Search Terms Prompt Thought About the Cricket and the Ant
If you had access to the Fight Aging! application log, you'd see - in between reams of blocked spam comments - a vast array of commonplace search terms from the loud, nonsense-infested "anti-aging" marketplace. All sorts of supplements and hormones, this, that and the other; if it doesn't work and someone, somewhere is trying to sell it as a way to retain some aspect of your youth ... there it is, in the Fight Aging! search log of requests entered by folk passing through or doing their research online.

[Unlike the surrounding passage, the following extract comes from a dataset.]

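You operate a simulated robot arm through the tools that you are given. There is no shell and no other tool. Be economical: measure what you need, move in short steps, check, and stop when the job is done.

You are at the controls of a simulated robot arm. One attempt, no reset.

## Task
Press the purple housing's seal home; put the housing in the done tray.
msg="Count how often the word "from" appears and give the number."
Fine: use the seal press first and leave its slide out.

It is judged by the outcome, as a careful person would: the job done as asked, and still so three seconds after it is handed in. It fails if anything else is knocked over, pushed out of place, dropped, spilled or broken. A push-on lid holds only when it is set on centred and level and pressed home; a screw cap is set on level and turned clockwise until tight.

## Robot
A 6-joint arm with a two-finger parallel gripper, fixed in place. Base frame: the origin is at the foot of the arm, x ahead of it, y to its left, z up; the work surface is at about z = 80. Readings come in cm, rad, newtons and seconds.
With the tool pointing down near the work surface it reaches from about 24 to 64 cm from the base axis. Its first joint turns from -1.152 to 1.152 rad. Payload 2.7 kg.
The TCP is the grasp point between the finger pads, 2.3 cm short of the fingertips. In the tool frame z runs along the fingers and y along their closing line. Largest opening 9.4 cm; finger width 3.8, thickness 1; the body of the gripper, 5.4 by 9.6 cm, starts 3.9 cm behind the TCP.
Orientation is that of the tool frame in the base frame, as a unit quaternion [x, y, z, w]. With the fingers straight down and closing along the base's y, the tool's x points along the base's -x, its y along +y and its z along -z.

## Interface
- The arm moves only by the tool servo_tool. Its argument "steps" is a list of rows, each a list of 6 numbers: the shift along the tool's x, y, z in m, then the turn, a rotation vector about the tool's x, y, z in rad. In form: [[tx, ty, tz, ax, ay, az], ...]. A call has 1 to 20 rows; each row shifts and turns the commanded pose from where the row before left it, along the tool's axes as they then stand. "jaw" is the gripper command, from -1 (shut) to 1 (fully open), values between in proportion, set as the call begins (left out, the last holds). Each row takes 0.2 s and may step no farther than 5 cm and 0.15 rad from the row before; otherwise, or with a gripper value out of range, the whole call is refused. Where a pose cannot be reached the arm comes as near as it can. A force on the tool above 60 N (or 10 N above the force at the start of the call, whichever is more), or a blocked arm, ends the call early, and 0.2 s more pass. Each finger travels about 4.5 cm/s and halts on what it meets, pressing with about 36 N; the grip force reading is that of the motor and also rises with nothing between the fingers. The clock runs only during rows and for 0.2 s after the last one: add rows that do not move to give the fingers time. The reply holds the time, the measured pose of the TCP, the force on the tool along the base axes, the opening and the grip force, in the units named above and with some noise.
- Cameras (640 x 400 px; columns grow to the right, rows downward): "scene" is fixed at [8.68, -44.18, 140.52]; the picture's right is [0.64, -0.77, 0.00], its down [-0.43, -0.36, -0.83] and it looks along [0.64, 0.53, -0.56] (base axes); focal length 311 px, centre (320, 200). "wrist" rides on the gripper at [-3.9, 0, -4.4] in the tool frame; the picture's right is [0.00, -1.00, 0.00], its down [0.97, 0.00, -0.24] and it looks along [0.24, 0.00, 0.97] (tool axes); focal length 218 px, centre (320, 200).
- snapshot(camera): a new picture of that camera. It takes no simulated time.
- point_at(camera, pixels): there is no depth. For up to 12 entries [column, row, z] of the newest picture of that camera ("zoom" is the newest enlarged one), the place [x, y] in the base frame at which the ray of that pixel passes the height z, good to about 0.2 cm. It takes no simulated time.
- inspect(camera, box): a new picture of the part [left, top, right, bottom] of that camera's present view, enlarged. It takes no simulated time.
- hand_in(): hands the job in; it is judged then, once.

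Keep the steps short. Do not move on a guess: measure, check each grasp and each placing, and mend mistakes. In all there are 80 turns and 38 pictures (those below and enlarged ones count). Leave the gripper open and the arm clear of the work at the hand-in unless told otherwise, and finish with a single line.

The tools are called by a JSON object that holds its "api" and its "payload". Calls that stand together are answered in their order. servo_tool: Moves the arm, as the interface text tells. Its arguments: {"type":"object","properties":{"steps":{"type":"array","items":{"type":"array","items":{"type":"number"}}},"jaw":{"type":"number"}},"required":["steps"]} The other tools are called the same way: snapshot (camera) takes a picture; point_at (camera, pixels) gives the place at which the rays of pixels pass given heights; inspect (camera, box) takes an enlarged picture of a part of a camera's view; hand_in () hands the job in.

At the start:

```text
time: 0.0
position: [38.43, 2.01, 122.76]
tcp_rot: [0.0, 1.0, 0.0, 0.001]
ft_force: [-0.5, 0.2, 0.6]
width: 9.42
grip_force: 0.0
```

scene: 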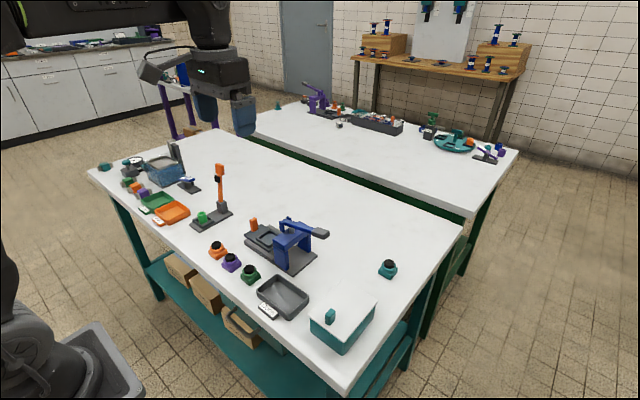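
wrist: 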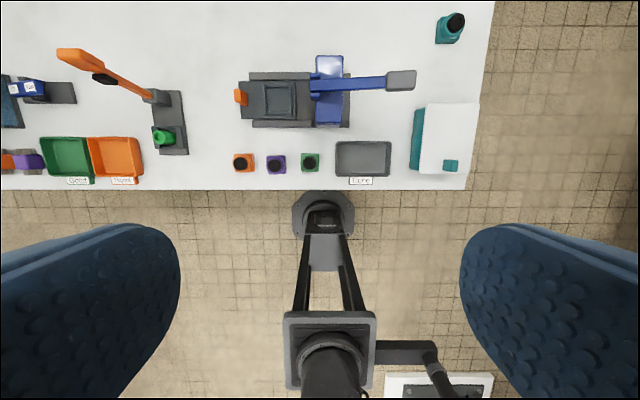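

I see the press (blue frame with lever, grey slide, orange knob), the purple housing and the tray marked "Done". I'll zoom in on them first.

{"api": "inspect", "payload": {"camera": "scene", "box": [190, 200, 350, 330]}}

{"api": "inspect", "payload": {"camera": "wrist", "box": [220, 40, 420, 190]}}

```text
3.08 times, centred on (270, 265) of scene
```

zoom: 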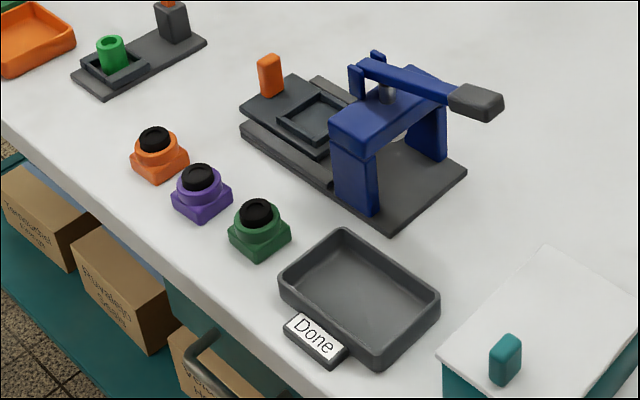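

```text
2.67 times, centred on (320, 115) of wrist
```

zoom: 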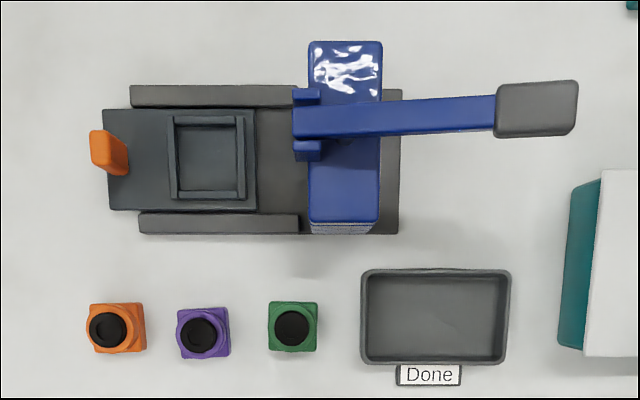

Part of the reason that Fight Aging! and the Longevity Meme exist is to try to educate the folks perfoming these sorts of searches, to show them that they are expending their energy in the wrong direction. We are close to real, working anti-aging medicine, after all - with the right level of public support and investment in research. It all brings to mind nothing quite so much as the fable of the lazy cricket and the industrious ant - although this may be somewhat unfair on the crickets in this case. My point is this: if you find yourself playing the role of the cricket, looking for necessities at the last minute in any aspect of life, then you are likely out of luck. Nothing in this world happens without preparation, hard work and a sound recognition of what the future will bring. The winter of age-related degeneration approaches for us all - indeed, we have a very good idea as to when it will arrive. We cannot wait until aging hurts and incapacitates us to search for medicines that will repair the damage to our bodies and enable us to live longer, healthier, active lives. If we wait, if we laze rather than work to ensure that the right research is funded, then it will be too late in the decades ahead. We will suffer, become crippled, and die.
Do you save for your retirement? I'm sure you do if you're of working age. If you can look that far ahead for financial matters, why are you not also investing a similar level of resouces to ensure that you will not be crippled by age-related diseases? Be an ant. Don't be a cricket.